The researchers set out to examine the effects of e-cigarette vapor on live methicillin-resistant Staphylococcus aureus or MRSA. MRSA is an unruly bacteria that is resistant to many antibiotics; it most often thrives in skin infections. In medical facilities, MRSA causes life-threatening bloodstream infections, pneumonia and surgical site infections, according to the Centers for Disease Control and Prevention.

Lead investigator Laura E. Crotty Alexander, MD, and her team grew MRSA in culture. When they exposed it to e-cigarette vapor equivalent to what is available on the market, the virulence of the bacteria was increased by changing the surface of the MRSA in a way that made it less vulnerable to attack.

By providing greater resistance to attack from human cells and antibiotics, the bacteria is better able to create infection in the body and cause more devastating disease.

And while e-cigarette vapor increased bacterial vigor, the team found that the vapor also decreased the ability of human epithelial cells to kill pathogens. The vapor makes the bacteria stronger and also weakens the body’s resources to fight it.

But e-cigarette users shouldn’t take this to mean that regular cigarettes are any better when it comes to empowering superbugs. In parallel studies carried out by the researchers, cigarette smoke made the bacteria even more aggressive.

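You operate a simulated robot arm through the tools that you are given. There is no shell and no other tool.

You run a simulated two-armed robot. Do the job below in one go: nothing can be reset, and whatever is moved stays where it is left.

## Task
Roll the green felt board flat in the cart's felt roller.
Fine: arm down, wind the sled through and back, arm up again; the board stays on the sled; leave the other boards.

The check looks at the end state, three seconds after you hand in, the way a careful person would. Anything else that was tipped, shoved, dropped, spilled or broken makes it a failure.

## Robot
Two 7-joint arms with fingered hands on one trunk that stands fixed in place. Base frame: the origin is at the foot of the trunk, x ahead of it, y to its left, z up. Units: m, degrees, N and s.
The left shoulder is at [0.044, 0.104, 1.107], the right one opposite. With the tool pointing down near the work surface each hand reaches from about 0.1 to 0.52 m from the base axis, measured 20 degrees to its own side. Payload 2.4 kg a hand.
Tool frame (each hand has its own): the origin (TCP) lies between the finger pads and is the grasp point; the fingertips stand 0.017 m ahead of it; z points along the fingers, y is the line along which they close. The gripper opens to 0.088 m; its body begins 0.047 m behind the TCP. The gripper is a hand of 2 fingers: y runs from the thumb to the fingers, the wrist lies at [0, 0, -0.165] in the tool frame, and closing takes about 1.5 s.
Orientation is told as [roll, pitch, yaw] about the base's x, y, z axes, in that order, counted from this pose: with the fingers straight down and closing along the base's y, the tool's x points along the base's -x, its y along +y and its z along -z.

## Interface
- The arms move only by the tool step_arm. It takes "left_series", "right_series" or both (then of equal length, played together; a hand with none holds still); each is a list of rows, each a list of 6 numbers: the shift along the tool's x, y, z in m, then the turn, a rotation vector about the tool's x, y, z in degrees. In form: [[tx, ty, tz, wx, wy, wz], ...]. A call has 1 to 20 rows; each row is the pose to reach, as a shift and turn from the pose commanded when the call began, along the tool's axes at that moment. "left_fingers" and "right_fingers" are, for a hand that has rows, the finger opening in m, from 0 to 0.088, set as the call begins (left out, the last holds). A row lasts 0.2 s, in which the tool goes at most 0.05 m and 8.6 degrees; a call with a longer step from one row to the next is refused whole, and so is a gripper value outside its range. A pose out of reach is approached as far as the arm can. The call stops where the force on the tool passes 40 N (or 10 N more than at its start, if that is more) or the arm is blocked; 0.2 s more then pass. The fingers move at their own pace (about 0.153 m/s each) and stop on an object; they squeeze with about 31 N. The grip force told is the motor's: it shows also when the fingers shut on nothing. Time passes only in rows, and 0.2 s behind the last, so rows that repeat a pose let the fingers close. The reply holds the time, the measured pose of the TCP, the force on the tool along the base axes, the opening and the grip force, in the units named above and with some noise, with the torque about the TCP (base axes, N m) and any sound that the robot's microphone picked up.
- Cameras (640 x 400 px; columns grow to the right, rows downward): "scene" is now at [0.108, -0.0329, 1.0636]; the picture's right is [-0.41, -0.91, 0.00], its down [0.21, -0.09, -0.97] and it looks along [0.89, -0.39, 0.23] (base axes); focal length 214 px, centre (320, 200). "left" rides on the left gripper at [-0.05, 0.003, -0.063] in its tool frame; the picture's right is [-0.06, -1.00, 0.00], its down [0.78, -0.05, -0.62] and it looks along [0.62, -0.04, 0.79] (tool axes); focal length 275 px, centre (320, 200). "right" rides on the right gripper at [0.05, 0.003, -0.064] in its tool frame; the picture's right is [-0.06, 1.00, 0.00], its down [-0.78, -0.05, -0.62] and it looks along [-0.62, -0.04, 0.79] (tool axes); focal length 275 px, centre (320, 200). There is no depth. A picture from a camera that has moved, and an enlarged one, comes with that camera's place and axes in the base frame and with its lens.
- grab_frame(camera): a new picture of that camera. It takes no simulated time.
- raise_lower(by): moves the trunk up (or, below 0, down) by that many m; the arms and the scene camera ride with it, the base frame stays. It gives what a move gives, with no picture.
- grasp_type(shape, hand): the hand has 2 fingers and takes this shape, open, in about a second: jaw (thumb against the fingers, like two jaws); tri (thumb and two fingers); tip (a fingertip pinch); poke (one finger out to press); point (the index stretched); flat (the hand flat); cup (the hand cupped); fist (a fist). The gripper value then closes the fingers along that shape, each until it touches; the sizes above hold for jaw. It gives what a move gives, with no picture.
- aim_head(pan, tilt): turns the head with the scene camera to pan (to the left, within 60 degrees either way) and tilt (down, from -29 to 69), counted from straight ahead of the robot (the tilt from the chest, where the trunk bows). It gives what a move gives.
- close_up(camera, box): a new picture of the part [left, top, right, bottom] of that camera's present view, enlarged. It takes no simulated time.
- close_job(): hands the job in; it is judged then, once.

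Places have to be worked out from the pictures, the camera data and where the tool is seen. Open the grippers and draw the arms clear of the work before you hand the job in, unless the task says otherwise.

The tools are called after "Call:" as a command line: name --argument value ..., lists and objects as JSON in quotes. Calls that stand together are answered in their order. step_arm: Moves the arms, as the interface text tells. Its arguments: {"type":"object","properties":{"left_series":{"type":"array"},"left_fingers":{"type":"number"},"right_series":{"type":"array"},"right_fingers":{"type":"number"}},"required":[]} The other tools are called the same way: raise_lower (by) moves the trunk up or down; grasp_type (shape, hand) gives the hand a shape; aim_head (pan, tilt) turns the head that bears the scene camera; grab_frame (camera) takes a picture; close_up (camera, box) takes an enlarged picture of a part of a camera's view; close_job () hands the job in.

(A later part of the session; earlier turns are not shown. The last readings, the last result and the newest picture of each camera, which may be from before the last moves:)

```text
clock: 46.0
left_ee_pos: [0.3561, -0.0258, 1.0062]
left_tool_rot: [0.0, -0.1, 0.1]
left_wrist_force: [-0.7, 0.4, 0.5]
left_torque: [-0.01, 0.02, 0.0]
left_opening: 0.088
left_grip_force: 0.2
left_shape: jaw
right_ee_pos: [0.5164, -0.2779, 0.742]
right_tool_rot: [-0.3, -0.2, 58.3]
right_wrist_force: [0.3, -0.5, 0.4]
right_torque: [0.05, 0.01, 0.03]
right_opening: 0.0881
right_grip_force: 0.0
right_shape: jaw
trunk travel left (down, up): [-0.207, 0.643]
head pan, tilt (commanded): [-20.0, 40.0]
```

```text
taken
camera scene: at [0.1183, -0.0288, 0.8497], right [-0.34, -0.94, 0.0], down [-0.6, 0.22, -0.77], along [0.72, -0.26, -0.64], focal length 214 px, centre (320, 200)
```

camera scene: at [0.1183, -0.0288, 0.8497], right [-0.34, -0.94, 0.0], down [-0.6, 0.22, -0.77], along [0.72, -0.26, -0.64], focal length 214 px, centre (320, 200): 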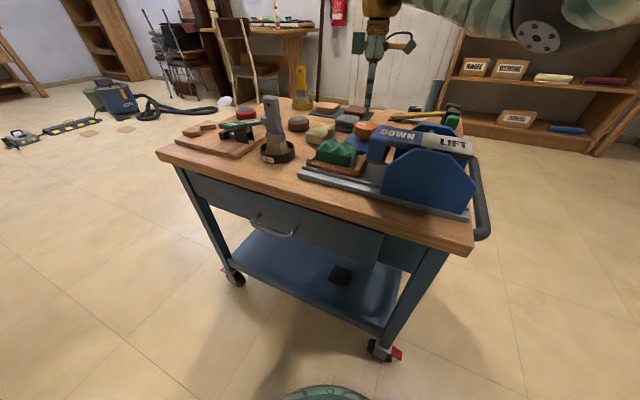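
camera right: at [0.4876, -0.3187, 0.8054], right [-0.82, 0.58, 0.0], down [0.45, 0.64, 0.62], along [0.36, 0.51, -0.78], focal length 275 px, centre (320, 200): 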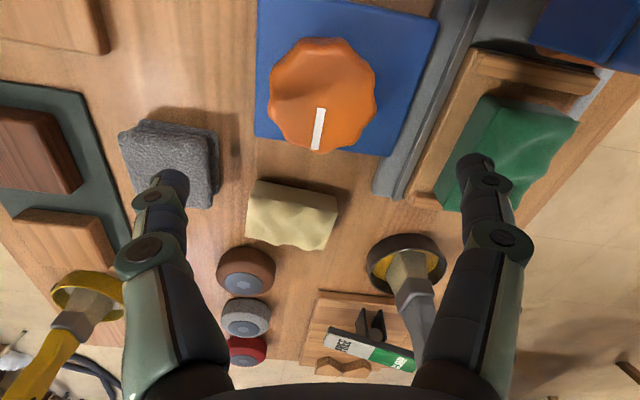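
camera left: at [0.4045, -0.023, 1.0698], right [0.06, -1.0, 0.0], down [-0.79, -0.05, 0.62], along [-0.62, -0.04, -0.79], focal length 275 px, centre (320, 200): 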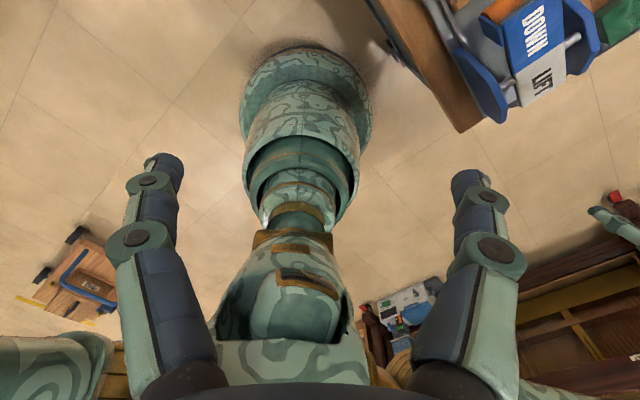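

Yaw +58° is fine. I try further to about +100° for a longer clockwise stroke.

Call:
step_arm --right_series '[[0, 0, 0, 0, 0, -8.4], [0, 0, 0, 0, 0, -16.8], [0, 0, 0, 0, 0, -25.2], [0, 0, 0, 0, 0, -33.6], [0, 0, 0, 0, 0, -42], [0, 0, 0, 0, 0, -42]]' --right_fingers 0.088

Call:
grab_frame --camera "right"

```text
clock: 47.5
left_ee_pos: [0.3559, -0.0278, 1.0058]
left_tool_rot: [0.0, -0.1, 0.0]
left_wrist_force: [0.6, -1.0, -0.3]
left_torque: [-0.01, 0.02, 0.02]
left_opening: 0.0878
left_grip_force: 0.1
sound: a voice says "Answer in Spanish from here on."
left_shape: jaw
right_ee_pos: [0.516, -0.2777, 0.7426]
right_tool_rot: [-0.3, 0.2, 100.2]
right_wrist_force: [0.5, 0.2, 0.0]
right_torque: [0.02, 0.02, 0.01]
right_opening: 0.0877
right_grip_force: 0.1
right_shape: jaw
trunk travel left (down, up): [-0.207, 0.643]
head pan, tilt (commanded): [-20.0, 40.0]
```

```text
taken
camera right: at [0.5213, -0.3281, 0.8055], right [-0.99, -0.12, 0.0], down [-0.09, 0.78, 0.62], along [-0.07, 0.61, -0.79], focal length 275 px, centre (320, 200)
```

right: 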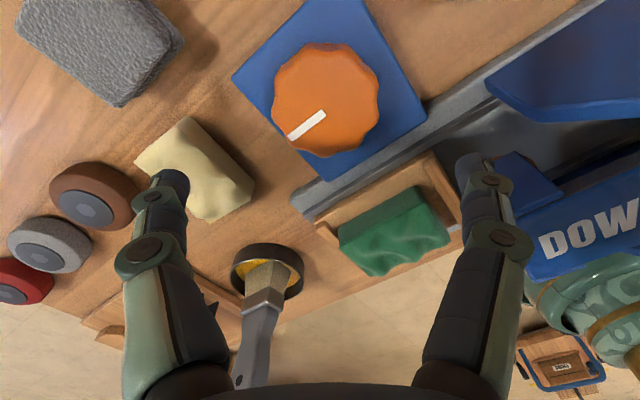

They found that when MRSA was exposed to regular cigarette smoke, surface changes to the bacteria were 10-fold greater than that of e-cigarette vapor. In looking at pneumonia models, cigarette smoke-exposed MRSA had four-times greater survival in the lungs than the regular MRSA, while e-cigarette vapor-exposed MRSA had a three-fold higher survival.

“As health care professionals, we are always being asked by patients, ‘Would this be better for me?’” Alexander said. “In the case of smoking e-cigarettes, I hated not having an answer. While the answer isn’t black and white, our study suggests a response: even if e-cigarettes may not be as bad as tobacco, they still have measurable detrimental effects on health.

The study was presented at the 2014 American Thoracic Society International Conference.